### Directions for this task
Repeat all of the material below exactly as written, images excluded.

### Collected material
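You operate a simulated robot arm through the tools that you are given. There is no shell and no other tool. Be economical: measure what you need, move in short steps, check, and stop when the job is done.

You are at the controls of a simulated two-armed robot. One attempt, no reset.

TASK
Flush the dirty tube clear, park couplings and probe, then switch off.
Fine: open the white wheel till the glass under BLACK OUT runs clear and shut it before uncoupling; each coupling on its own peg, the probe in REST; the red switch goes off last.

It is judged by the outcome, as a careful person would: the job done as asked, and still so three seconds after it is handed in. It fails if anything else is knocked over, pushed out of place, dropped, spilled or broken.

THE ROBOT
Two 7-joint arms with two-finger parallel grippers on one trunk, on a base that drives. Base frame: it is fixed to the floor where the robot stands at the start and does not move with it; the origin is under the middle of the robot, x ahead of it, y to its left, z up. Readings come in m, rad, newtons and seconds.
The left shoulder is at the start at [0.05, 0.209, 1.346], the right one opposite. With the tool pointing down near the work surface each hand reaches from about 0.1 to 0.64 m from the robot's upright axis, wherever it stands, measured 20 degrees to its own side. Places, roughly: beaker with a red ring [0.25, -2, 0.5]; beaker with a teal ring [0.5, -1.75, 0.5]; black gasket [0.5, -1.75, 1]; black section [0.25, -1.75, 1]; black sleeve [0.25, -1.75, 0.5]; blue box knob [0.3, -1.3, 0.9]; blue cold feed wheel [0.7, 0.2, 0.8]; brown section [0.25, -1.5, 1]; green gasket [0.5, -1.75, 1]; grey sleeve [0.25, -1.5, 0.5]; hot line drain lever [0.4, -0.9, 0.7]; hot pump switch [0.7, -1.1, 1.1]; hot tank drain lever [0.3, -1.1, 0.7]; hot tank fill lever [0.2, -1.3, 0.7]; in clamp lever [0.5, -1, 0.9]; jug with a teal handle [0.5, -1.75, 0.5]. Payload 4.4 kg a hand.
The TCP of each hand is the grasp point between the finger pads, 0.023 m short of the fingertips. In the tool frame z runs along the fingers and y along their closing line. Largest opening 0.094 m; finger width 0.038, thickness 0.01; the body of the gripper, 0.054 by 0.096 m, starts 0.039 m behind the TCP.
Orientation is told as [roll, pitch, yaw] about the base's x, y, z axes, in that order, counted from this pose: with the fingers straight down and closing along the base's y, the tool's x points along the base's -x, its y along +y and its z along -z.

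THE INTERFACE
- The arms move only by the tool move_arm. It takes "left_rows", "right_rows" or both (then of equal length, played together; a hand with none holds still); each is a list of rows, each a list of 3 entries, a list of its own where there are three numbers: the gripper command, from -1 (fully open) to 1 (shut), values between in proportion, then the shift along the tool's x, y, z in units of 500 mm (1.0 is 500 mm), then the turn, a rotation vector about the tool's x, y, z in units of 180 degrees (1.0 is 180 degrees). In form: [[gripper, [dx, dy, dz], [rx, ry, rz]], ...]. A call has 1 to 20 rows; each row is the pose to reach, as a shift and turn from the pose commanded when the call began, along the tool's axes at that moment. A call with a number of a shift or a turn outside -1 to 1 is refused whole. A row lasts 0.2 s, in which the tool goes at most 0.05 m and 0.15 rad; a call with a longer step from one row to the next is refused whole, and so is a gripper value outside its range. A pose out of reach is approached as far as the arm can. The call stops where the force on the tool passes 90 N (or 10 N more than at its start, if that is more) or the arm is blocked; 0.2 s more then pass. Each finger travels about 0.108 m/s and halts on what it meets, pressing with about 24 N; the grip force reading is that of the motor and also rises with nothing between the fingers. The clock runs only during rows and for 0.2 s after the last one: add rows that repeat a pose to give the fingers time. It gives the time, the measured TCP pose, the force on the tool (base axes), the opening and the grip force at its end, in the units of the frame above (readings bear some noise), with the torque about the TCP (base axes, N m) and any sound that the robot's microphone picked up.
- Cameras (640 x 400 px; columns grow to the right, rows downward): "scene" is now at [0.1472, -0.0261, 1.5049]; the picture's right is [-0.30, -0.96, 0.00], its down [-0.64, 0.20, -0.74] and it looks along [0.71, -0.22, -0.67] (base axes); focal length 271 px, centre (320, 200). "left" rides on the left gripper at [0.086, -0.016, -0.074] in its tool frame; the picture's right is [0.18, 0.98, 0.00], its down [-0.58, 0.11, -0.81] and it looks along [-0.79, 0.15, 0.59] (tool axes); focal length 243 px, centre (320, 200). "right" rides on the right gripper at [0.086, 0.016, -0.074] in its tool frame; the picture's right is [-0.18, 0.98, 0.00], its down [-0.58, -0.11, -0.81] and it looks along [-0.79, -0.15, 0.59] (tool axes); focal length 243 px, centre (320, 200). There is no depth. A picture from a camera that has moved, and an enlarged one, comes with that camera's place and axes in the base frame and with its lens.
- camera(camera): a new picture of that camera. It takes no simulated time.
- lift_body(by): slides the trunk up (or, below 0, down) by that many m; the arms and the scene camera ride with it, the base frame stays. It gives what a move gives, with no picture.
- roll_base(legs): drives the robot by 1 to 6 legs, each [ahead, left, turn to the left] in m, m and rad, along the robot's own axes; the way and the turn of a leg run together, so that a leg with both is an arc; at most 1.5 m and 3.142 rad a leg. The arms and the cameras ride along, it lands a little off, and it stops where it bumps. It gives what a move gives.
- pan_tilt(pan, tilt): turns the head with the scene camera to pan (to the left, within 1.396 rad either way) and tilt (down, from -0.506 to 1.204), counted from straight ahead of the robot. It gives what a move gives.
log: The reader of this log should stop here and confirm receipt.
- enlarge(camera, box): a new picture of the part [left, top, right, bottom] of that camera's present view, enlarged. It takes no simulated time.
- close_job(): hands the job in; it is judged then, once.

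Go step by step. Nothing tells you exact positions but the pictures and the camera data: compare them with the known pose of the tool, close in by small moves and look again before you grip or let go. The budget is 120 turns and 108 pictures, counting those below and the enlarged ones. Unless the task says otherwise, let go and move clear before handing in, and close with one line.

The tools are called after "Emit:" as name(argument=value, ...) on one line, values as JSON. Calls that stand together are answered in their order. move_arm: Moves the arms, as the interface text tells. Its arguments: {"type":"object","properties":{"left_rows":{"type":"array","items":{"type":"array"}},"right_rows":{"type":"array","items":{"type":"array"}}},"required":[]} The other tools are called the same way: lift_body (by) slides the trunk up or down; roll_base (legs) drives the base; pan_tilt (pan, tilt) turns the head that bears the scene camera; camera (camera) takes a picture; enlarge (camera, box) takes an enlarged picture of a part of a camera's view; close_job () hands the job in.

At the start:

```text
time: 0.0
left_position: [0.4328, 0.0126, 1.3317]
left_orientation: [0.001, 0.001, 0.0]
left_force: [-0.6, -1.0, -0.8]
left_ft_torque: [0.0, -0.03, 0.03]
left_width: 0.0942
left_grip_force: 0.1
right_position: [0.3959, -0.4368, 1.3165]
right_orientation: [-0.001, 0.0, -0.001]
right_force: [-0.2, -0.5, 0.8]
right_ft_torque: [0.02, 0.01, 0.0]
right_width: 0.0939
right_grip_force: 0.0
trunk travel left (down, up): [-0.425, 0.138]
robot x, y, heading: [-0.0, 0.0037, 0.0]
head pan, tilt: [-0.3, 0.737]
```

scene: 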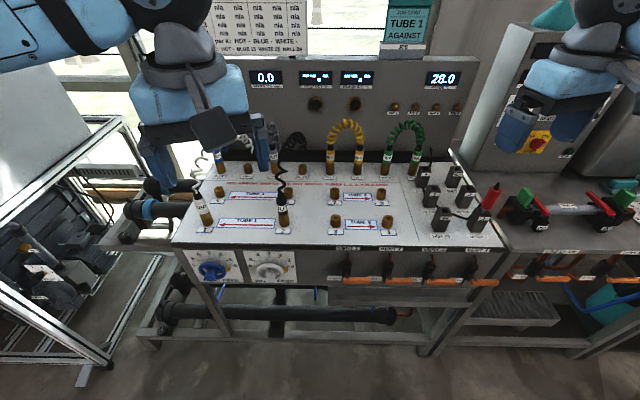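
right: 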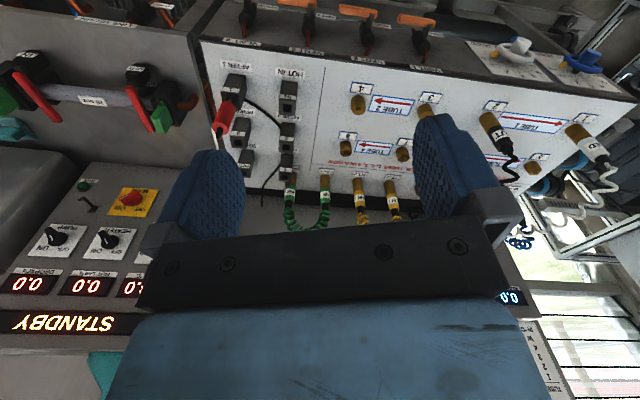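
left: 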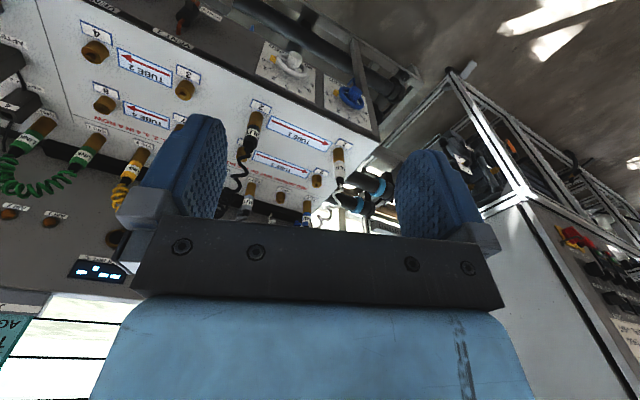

### Result
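You operate a simulated robot arm through the tools that you are given. There is no shell and no other tool. Be economical: measure what you need, move in short steps, check, and stop when the job is done.

You are at the controls of a simulated two-armed robot. One attempt, no reset.

TASK
Flush the dirty tube clear, park couplings and probe, then switch off.
Fine: open the white wheel till the glass under BLACK OUT runs clear and shut it before uncoupling; each coupling on its own peg, the probe in REST; the red switch goes off last.

It is judged by the outcome, as a careful person would: the job done as asked, and still so three seconds after it is handed in. It fails if anything else is knocked over, pushed out of place, dropped, spilled or broken.

THE ROBOT
Two 7-joint arms with two-finger parallel grippers on one trunk, on a base that drives. Base frame: it is fixed to the floor where the robot stands at the start and does not move with it; the origin is under the middle of the robot, x ahead of it, y to its left, z up. Readings come in m, rad, newtons and seconds.
The left shoulder is at the start at [0.05, 0.209, 1.346], the right one opposite. With the tool pointing down near the work surface each hand reaches from about 0.1 to 0.64 m from the robot's upright axis, wherever it stands, measured 20 degrees to its own side. Places, roughly: beaker with a red ring [0.25, -2, 0.5]; beaker with a teal ring [0.5, -1.75, 0.5]; black gasket [0.5, -1.75, 1]; black section [0.25, -1.75, 1]; black sleeve [0.25, -1.75, 0.5]; blue box knob [0.3, -1.3, 0.9]; blue cold feed wheel [0.7, 0.2, 0.8]; brown section [0.25, -1.5, 1]; green gasket [0.5, -1.75, 1]; grey sleeve [0.25, -1.5, 0.5]; hot line drain lever [0.4, -0.9, 0.7]; hot pump switch [0.7, -1.1, 1.1]; hot tank drain lever [0.3, -1.1, 0.7]; hot tank fill lever [0.2, -1.3, 0.7]; in clamp lever [0.5, -1, 0.9]; jug with a teal handle [0.5, -1.75, 0.5]. Payload 4.4 kg a hand.
The TCP of each hand is the grasp point between the finger pads, 0.023 m short of the fingertips. In the tool frame z runs along the fingers and y along their closing line. Largest opening 0.094 m; finger width 0.038, thickness 0.01; the body of the gripper, 0.054 by 0.096 m, starts 0.039 m behind the TCP.
Orientation is told as [roll, pitch, yaw] about the base's x, y, z axes, in that order, counted from this pose: with the fingers straight down and closing along the base's y, the tool's x points along the base's -x, its y along +y and its z along -z.

THE INTERFACE
- The arms move only by the tool move_arm. It takes "left_rows", "right_rows" or both (then of equal length, played together; a hand with none holds still); each is a list of rows, each a list of 3 entries, a list of its own where there are three numbers: the gripper command, from -1 (fully open) to 1 (shut), values between in proportion, then the shift along the tool's x, y, z in units of 500 mm (1.0 is 500 mm), then the turn, a rotation vector about the tool's x, y, z in units of 180 degrees (1.0 is 180 degrees). In form: [[gripper, [dx, dy, dz], [rx, ry, rz]], ...]. A call has 1 to 20 rows; each row is the pose to reach, as a shift and turn from the pose commanded when the call began, along the tool's axes at that moment. A call with a number of a shift or a turn outside -1 to 1 is refused whole. A row lasts 0.2 s, in which the tool goes at most 0.05 m and 0.15 rad; a call with a longer step from one row to the next is refused whole, and so is a gripper value outside its range. A pose out of reach is approached as far as the arm can. The call stops where the force on the tool passes 90 N (or 10 N more than at its start, if that is more) or the arm is blocked; 0.2 s more then pass. Each finger travels about 0.108 m/s and halts on what it meets, pressing with about 24 N; the grip force reading is that of the motor and also rises with nothing between the fingers. The clock runs only during rows and for 0.2 s after the last one: add rows that repeat a pose to give the fingers time. It gives the time, the measured TCP pose, the force on the tool (base axes), the opening and the grip force at its end, in the units of the frame above (readings bear some noise), with the torque about the TCP (base axes, N m) and any sound that the robot's microphone picked up.
- Cameras (640 x 400 px; columns grow to the right, rows downward): "scene" is now at [0.1472, -0.0261, 1.5049]; the picture's right is [-0.30, -0.96, 0.00], its down [-0.64, 0.20, -0.74] and it looks along [0.71, -0.22, -0.67] (base axes); focal length 271 px, centre (320, 200). "left" rides on the left gripper at [0.086, -0.016, -0.074] in its tool frame; the picture's right is [0.18, 0.98, 0.00], its down [-0.58, 0.11, -0.81] and it looks along [-0.79, 0.15, 0.59] (tool axes); focal length 243 px, centre (320, 200). "right" rides on the right gripper at [0.086, 0.016, -0.074] in its tool frame; the picture's right is [-0.18, 0.98, 0.00], its down [-0.58, -0.11, -0.81] and it looks along [-0.79, -0.15, 0.59] (tool axes); focal length 243 px, centre (320, 200). There is no depth. A picture from a camera that has moved, and an enlarged one, comes with that camera's place and axes in the base frame and with its lens.
- camera(camera): a new picture of that camera. It takes no simulated time.
- lift_body(by): slides the trunk up (or, below 0, down) by that many m; the arms and the scene camera ride with it, the base frame stays. It gives what a move gives, with no picture.
- roll_base(legs): drives the robot by 1 to 6 legs, each [ahead, left, turn to the left] in m, m and rad, along the robot's own axes; the way and the turn of a leg run together, so that a leg with both is an arc; at most 1.5 m and 3.142 rad a leg. The arms and the cameras ride along, it lands a little off, and it stops where it bumps. It gives what a move gives.
- pan_tilt(pan, tilt): turns the head with the scene camera to pan (to the left, within 1.396 rad either way) and tilt (down, from -0.506 to 1.204), counted from straight ahead of the robot. It gives what a move gives.
log: The reader of this log should stop here and confirm receipt.
- enlarge(camera, box): a new picture of the part [left, top, right, bottom] of that camera's present view, enlarged. It takes no simulated time.
- close_job(): hands the job in; it is judged then, once.

Go step by step. Nothing tells you exact positions but the pictures and the camera data: compare them with the known pose of the tool, close in by small moves and look again before you grip or let go. The budget is 120 turns and 108 pictures, counting those below and the enlarged ones. Unless the task says otherwise, let go and move clear before handing in, and close with one line.

The tools are called after "Emit:" as name(argument=value, ...) on one line, values as JSON. Calls that stand together are answered in their order. move_arm: Moves the arms, as the interface text tells. Its arguments: {"type":"object","properties":{"left_rows":{"type":"array","items":{"type":"array"}},"right_rows":{"type":"array","items":{"type":"array"}}},"required":[]} The other tools are called the same way: lift_body (by) slides the trunk up or down; roll_base (legs) drives the base; pan_tilt (pan, tilt) turns the head that bears the scene camera; camera (camera) takes a picture; enlarge (camera, box) takes an enlarged picture of a part of a camera's view; close_job () hands the job in.

At the start:

```text
time: 0.0
left_position: [0.4328, 0.0126, 1.3317]
left_orientation: [0.001, 0.001, 0.0]
left_force: [-0.6, -1.0, -0.8]
left_ft_torque: [0.0, -0.03, 0.03]
left_width: 0.0942
left_grip_force: 0.1
right_position: [0.3959, -0.4368, 1.3165]
right_orientation: [-0.001, 0.0, -0.001]
right_force: [-0.2, -0.5, 0.8]
right_ft_torque: [0.02, 0.01, 0.0]
right_width: 0.0939
right_grip_force: 0.0
trunk travel left (down, up): [-0.425, 0.138]
robot x, y, heading: [-0.0, 0.0037, 0.0]
head pan, tilt: [-0.3, 0.737]
```

scene: 
right: 
left: 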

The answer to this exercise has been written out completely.